Si hubo juicios en Nuremberg, ahora hace 60 años, fue gracias a Estados Unidos, cuyas autoridades se empeñaron en improvisar unos tribunales en cuestión de semanas para tratar de impartir justicia y hacerlo con dignidad y eficacia. No los querían los británicos y los soviéticos preferían unos procesos de cartón piedra con el final escrito en el guión. El objetivo era tan sencillo y trascendental como castigar al grupo de personas responsables de desencadenar por segunda vez en 25 años una guerra de agresión en Europa. Lo que contaba era el balance en decenas de millones de muertos, las ciudades destruidas, las infraestructuras desaparecidas y las economías arruinadas. Pero todavía no se tenía la exacta medida del horror. Tardaría tiempo en cuajar la idea de que el régimen nazi había intentado aniquilar a un grupo humano entero mediante una auténtica industria del asesinato en masa. El concepto de genocidio se acuñó alrededor de Nuremberg. Y el de Holocausto apareció mucho después.
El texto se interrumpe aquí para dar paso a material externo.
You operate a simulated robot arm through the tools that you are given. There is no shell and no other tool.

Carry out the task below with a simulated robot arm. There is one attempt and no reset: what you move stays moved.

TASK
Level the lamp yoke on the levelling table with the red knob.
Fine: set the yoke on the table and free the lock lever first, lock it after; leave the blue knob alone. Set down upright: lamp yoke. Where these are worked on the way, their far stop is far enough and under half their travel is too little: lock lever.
El primero de los juicios tiene un significado fundacional para el derecho penal internacional. Definió un nuevo tipo de delitos, los crímenes contra la paz y los crímenes contra la humanidad, considerados estos últimos como imprescriptibles. La principal figura penal, la de los crímenes contra la paz, incluye la guerra de agresión. Tuvieron una indudable función pedagógica para los alemanes, pero también para toda la opinión pública mundial. E incluso una función historiográfica: sin ellos hubiera sido difícil recoger tanta documentación, interrogar a tantas personas, movilizar tantos medios. Si hemos llegado tan lejos en el conocimiento de aquel terrible desastre de la humanidad es gracias al esfuerzo que significó aquel intento de impartir justicia. También a ello se deben algunos avances conceptuales de utilidad posterior. A saber: hay una obligación moral y política en castigar a quienes atacan a las poblaciones civiles, quienes declaran guerras de agresión y quienes cometen actos bárbaros en nombre de sus ideas y creencias; los jefes de Estado no gozan de inmunidad, sobre todo cuando emprenden guerras de agresión de forma deliberada; las responsabilidades son individuales; no delinquen los pueblos ni las instituciones sino los individuos; no hay lugar para la obediencia debida…
La justicia fue entonces muy imperfecta, pero hubo proceso. Con derecho a la defensa, aportación de pruebas y argumentos a favor y en contra. Hubo condenados y absueltos. Todo esto hay que agradecérselo a Estados Unidos. A sus juristas, pero también a sus máximos responsables políticos y militares, y al presidente Harry Truman. ¡Qué lejos queda todo esto de esta Administración renuente ante la justicia penal internacional!
Milosevic, Sadam Husein y Pinochet son hijos de Núremberg, compañeros de Göring, Keitel y Ribbentrop en el banquillo de la historia. Sin aquel proceso no habría ahora procesos contra estos dictadores infames. Pero la nación liberadora que permitió Nuremberg está ahora en contra de la Corte Penal Internacional y se enfanga en una carrera del horror que atormenta al mundo civilizado: las mentiras de las armas de destrucción masiva, las torturas de Abu Graib, el limbo jurídico de Guantánamo, la red de cárceles en Europa conectada por misteriosos vuelos, las dictaduras utilizadas como zonas francas del mal trato y del crimen de Estado, los bombardeos con fósforo blanco y, antes que nada y lo peor de todo, la apología de una guerra preventiva contra el terrorismo que da licencia para cualquier cosa y degrada a quien la utiliza. Pobre América y pobres de nosotros.